▶ Description of the task: Each line of the material below that holds the word "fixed" needs to be copied.

start Data shown

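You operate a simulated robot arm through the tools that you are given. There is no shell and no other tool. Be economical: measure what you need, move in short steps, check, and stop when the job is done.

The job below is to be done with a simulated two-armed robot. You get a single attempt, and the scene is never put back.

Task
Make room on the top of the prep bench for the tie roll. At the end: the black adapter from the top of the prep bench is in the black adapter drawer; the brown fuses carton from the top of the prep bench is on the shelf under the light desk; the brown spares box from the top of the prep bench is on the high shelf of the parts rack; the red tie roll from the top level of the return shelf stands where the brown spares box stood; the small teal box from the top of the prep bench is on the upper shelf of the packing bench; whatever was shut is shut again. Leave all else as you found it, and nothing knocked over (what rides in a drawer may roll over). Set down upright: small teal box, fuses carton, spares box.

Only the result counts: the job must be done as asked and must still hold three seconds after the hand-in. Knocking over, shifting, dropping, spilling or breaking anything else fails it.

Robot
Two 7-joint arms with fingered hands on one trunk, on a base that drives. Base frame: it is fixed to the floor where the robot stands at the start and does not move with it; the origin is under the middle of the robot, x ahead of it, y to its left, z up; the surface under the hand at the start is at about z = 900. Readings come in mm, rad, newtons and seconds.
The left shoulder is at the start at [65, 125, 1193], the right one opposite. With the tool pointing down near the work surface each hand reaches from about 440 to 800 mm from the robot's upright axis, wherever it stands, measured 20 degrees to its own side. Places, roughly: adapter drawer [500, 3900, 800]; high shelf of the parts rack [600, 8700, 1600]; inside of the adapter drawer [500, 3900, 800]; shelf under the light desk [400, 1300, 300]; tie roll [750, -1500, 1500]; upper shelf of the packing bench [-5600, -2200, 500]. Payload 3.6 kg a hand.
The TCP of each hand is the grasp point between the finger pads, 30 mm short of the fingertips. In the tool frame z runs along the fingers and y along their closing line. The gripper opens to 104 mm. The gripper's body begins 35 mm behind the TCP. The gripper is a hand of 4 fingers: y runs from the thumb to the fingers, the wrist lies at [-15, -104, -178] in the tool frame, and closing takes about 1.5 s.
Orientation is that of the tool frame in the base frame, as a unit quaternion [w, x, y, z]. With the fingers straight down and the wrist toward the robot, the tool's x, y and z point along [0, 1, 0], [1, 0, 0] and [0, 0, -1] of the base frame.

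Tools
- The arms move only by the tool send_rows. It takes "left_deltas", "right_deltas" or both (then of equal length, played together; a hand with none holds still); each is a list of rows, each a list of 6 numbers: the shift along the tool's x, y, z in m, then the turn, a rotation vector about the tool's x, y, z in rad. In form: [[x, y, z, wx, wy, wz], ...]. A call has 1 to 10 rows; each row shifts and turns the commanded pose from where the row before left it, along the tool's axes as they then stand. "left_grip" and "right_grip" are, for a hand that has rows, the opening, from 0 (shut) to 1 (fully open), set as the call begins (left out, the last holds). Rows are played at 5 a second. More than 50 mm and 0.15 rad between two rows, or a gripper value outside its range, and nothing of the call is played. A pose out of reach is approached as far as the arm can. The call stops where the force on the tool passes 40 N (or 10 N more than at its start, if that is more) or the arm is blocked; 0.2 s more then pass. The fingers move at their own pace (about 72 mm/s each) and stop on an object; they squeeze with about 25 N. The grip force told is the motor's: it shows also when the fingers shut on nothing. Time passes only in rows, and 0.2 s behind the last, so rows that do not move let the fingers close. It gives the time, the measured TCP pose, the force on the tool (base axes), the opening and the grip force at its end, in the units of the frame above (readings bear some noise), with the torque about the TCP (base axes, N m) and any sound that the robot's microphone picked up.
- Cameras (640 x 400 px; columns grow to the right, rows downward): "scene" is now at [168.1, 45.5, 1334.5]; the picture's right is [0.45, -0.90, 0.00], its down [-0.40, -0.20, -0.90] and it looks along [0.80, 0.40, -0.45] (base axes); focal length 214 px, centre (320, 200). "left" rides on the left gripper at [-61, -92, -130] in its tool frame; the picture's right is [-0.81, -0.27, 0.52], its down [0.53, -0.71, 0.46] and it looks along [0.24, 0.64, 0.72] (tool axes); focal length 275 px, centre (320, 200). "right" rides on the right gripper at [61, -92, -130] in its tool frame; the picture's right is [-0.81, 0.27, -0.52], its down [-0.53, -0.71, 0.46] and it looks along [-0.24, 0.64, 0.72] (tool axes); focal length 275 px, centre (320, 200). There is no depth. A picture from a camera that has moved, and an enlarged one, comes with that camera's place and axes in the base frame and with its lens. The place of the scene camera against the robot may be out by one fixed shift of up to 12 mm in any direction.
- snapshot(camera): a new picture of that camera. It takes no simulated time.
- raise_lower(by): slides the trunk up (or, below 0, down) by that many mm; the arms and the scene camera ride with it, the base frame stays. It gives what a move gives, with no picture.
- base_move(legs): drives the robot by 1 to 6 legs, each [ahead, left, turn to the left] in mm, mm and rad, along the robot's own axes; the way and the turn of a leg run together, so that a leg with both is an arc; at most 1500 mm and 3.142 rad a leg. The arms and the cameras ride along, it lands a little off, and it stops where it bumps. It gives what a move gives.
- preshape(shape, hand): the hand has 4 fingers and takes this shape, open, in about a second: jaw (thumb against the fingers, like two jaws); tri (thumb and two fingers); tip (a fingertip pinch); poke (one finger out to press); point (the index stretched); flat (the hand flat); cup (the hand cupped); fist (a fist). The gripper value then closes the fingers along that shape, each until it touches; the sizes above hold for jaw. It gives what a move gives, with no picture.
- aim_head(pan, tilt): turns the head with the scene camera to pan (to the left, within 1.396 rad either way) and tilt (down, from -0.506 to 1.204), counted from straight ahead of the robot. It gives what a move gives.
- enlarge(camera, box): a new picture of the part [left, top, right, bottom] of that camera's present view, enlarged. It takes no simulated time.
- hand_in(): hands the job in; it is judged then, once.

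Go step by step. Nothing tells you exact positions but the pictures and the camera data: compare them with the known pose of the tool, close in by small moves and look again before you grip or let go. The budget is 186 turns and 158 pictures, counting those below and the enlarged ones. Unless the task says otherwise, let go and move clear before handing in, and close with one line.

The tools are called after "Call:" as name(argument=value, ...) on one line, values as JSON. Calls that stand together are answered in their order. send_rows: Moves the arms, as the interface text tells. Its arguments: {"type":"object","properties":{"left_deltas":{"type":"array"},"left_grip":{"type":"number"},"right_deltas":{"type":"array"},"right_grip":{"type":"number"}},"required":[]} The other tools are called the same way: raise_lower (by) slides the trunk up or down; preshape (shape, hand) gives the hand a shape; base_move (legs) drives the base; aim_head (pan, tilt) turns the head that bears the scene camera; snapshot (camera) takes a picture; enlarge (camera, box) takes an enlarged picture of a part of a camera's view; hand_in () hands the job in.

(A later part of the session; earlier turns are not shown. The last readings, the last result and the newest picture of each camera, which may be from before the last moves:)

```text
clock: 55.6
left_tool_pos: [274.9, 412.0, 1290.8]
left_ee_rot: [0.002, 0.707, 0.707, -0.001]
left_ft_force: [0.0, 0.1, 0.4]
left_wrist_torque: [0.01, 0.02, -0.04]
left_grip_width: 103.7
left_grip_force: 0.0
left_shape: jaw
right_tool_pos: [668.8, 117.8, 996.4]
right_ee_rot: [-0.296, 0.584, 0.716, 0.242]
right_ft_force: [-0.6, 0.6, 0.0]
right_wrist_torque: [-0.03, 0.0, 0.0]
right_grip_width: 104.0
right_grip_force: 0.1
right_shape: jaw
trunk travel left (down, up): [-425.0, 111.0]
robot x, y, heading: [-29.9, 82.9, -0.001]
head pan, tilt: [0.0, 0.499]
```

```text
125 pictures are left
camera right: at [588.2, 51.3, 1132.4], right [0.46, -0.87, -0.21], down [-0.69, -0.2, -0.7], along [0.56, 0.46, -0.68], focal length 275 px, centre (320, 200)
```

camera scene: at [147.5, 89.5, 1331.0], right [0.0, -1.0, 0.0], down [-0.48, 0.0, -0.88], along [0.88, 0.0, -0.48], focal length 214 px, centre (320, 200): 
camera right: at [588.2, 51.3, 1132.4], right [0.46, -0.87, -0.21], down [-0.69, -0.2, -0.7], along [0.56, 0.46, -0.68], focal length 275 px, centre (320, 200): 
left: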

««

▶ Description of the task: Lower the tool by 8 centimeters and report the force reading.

end Data shown

▶ Exercise result:
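Two 7-joint arms with fingered hands on one trunk, on a base that drives. Base frame: it is fixed to the floor where the robot stands at the start and does not move with it; the origin is under the middle of the robot, x ahead of it, y to its left, z up; the surface under the hand at the start is at about z = 900. Readings come in mm, rad, newtons and seconds.
- Cameras (640 x 400 px; columns grow to the right, rows downward): "scene" is now at [168.1, 45.5, 1334.5]; the picture's right is [0.45, -0.90, 0.00], its down [-0.40, -0.20, -0.90] and it looks along [0.80, 0.40, -0.45] (base axes); focal length 214 px, centre (320, 200). "left" rides on the left gripper at [-61, -92, -130] in its tool frame; the picture's right is [-0.81, -0.27, 0.52], its down [0.53, -0.71, 0.46] and it looks along [0.24, 0.64, 0.72] (tool axes); focal length 275 px, centre (320, 200). "right" rides on the right gripper at [61, -92, -130] in its tool frame; the picture's right is [-0.81, 0.27, -0.52], its down [-0.53, -0.71, 0.46] and it looks along [-0.24, 0.64, 0.72] (tool axes); focal length 275 px, centre (320, 200). There is no depth. A picture from a camera that has moved, and an enlarged one, comes with that camera's place and axes in the base frame and with its lens. The place of the scene camera against the robot may be out by one fixed shift of up to 12 mm in any direction.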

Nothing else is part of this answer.